Les famines sont apparues avec la sédentarité puisqu’auparavant, il suffisait de se déplacer pour trouver de la nourriture. De même, les épidémies sont très souvent associées à l’exploitation animale sous toutes ses formes (domestication, élevage, commerce, déplacement géographique…)[2]. Les guerres, elles, sont souvent le résultat des famines et épidémies qui pointent le bout de leur nez. Ces situations inattendues et d’urgence sanitaire, c’est ni plus ni moins ce que nous vivons aujourd’hui, au niveau mondial, à travers les guerres et la crise liée à la pandémie mondiale de SARS-Cov2.


Pour que l’organisation d’une ville soit optimale, les humains nomment bien volontiers des « chefs », qu’ils choisissent pour leurs qualités (intelligence, bienveillance, force, courage, volonté, sagesse…) afin d’assurer leur protection. Comme bon nombre d’animaux grégaires qui choisissent le même principe, c’est ainsi que nous vivons. Le « chef » se hisse donc à un statut différent des autres.

Ces « chefs » savent donc que les habitants sont dépendants d’eux et de leurs choix. En échange de leur protection, bien des « chefs » ont demandé des contreparties afin de se concentrer sur leur rôle primordial d’assurer la survie de la population.

À être tenus en aussi haute estime, certains d’entre eux sont arrivés à une conclusion qui leur paraissait simple : je suis chef, donc j’ai un statut différent, donc je suis privilégié, donc on me doit quelque chose. C’est à ce moment même que le rapport de domination prend effet, au moment où quelqu’un croit avoir droit, grâce à un simple privilège, à quelque chose que les autres n’ont pas, cassant par là-même les notions de partage et de bien commun que les humains ont pourtant particulièrement à cœur.
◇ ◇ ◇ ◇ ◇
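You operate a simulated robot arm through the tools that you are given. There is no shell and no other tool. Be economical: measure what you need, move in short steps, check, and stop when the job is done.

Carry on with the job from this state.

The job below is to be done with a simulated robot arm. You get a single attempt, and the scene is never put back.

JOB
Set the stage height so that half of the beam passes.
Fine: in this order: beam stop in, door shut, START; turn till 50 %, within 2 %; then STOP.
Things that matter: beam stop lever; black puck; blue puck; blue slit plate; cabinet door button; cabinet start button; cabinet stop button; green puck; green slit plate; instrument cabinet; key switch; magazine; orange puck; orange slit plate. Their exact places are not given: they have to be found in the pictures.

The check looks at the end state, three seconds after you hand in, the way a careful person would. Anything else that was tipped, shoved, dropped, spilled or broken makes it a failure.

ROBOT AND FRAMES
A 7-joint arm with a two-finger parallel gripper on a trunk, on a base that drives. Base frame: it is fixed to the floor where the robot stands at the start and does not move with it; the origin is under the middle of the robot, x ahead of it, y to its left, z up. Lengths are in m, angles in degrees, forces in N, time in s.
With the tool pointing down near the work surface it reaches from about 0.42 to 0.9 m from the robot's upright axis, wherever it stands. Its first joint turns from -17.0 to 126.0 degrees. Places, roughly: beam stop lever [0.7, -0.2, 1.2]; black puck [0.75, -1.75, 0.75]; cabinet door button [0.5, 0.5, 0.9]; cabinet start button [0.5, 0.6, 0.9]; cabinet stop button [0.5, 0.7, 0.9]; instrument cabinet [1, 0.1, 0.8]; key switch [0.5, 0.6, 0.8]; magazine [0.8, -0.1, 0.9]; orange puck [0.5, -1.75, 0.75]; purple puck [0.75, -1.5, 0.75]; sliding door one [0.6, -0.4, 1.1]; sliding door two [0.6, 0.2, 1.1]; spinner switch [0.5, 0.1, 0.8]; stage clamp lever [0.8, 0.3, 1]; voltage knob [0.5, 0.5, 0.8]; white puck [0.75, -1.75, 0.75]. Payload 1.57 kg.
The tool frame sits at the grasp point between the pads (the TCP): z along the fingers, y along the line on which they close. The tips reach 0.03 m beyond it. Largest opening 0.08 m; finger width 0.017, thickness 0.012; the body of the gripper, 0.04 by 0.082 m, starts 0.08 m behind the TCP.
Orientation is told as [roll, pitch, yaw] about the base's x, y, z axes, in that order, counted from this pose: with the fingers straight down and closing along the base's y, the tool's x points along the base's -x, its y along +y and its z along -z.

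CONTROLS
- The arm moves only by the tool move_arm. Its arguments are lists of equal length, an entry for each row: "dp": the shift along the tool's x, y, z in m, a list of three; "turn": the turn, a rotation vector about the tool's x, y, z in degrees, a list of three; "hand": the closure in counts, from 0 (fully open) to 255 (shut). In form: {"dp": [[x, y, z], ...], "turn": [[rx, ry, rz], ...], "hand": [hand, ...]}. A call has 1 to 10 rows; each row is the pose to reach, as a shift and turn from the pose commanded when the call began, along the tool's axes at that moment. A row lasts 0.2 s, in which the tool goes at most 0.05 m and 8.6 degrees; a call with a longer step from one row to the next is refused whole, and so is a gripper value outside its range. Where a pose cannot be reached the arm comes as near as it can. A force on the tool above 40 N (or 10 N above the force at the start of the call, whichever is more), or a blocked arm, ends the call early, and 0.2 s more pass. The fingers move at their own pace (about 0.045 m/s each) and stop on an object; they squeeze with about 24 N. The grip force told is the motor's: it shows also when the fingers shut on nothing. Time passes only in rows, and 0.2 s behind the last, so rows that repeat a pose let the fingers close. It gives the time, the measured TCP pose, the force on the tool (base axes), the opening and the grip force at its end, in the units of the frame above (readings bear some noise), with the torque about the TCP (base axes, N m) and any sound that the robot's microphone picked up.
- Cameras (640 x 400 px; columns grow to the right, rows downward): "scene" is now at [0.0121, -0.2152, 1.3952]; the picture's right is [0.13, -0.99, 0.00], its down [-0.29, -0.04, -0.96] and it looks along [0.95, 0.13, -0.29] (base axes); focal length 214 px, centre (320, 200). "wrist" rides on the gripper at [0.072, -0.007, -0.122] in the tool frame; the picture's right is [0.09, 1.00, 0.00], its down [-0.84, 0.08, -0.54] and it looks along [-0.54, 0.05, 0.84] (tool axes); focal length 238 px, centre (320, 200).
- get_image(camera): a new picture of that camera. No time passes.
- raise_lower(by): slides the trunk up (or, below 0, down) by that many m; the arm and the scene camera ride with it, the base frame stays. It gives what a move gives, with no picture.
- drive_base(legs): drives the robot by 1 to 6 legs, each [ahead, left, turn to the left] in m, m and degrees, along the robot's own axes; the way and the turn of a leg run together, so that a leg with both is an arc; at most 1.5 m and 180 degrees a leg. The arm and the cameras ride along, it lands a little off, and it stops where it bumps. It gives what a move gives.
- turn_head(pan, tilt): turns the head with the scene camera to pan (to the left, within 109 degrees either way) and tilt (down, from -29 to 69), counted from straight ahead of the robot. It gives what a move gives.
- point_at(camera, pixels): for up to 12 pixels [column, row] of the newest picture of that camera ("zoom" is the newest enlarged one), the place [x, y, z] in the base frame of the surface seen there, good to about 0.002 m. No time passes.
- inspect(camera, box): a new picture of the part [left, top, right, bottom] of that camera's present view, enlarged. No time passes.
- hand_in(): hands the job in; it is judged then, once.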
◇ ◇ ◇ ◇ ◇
Le partage et le bien commun sont des fondements très importants pour les civilisations humaines et qui doivent toujours être préservés pour maintenir une harmonie au sein d’un même groupe.

Des études scientifiques démontrent même à quel point le partage et le bien commun sont importants et utiles pour prospérer.

D’autres études scientifiques démontrent également aujourd’hui que le seuil du nombre de connaissances entre individus est de 150 personnes au maximum[3]. Au-delà, nous nous éloignons naturellement de certains d’entre eux pour en choisir d’autres avec qui nous nous sentons mieux.

Il est un certain moment où le nombre de personnes est tellement élevé qu’il n’est plus possible de se connaître les uns les autres. Il est donc facile pour des personnes mal intentionnées d’en profiter.



[1] Source : « Sapiens », Yuval Noah Harari, Éditions Albin Michel
[2] Source : « Sapiens », Yuval Noah Harari, Éditions Albin Michel
[3] Source : « Sapiens », Yuval Noah Harari, Éditions Albin Michel

Nous comprenons donc bien vite que, si le partage et le bien commun sont détruits, que le nombre de personnes avec lesquelles nous vivons est trop important et que si d’autres facteurs aggravants viennent s’ajouter à la liste, dans une population d’individus très nombreux, les conditions sont idéales pour l’instauration d’une domination malveillante et donc d’une forme de servitude volontaire.

Qu’est-ce que la servitude volontaire exactement ?

La servitude volontaire est un état de dépendance complète envers quelqu’un (ou quelque chose) par une décision librement choisie et non imposée. 

Les rapports « domination-servitude » ont existé sous bien des formes et des noms : domptage des animaux, esclavage, contrôle des terres et des forêts, contrôle des populations, colonisation, patriarcat, salariat, éducation, parentalité, lois, pornographie, médecine, etc…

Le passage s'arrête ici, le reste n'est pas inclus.